Estar solo en medio de un montón de gente. Esa es la patología de nuestro tiempo. Nos pasamos la vida interconectados con redes sociales, teléfonos, aplicaciones y mensajes. Creemos tener un millón de amigos. Y no, no es así. Lo cierto es que, por mucha gente con la que compartas el día a día, esa gente no tiene por qué ser quien llene tus vacíos afectivos. Sobre todo, porque tampoco se nos ha educado en cultivar esos vínculos con sinceridad y fidelidad, y de ahí que se rompan tantas relaciones de forma tan rápida y habitual. Mucha gente se siente sola por la pérdida de su otra mitad, por el abandono de quienes creía que eran su gente, por el engaño de alguien que se marchó a destiempo, por perder sus referentes cercanos… o, simplemente, en el momento en el que comprenden que el humo es solo eso: humo. La soledad que no buscamos, esta soledad sin vínculos, nos hace vulnerables. Por eso, tiene que salir de nuestra humanidad dar fuerza a quienes se sienten tan tristemente solitarios.

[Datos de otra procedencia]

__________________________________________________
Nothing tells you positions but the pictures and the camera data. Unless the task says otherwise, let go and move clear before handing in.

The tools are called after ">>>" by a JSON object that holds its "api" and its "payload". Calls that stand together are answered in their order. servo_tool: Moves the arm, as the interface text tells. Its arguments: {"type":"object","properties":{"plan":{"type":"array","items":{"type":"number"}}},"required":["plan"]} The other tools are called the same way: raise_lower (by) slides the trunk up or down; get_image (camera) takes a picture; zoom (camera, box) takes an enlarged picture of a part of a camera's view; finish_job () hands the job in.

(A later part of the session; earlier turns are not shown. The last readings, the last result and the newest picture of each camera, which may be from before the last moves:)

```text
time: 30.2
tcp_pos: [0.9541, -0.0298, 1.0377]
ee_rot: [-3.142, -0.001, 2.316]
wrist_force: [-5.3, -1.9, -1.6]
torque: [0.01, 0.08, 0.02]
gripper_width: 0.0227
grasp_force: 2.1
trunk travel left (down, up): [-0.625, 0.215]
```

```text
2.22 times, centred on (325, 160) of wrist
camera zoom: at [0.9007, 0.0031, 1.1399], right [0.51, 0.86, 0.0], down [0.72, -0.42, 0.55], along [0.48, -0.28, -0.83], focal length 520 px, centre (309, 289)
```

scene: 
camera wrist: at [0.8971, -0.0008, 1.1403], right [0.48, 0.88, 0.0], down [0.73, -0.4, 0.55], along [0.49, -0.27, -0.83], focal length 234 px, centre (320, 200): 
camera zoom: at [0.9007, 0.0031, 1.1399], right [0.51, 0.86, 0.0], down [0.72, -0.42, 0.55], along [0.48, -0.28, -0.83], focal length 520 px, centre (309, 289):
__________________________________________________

Ante una y otra realidad, parece que ocasiones como el fallecimiento de una persona pública o la llegada de según qué fiestas ayuda a que se preste algo de atención a estas realidades. Lo triste es que se quede solo en cosa de días. Porque un pecado social es el llenársenos la boca de querer ayudar a mejorar la vida del prójimo y que todo se quede en agua de borrajas, en un hashtag en Twitter o, sencillamente, en palabras que el viento se lleva. ¿Saben una cosa? Nos falta empatía a raudales.

Por eso no nos hacemos a la idea de lo que puede llegar a significar que la soledad nos invada e, incluso, nos lleve a tomar decisiones irreversibles. Porque también es muy fácil usar la palabra para tirar dardos antes de analizar las circunstancias de cada cual, de saber lo que les ocurre y de tratar de buscar una solución. Nos falta empatía para comprendernos entre nosotros, para acabar con estas lacras diarias. Por eso, en el fondo, estamos solos y seguimos solos. Y por eso, por desgracia, hay gente que nos dice adiós antes de tiempo.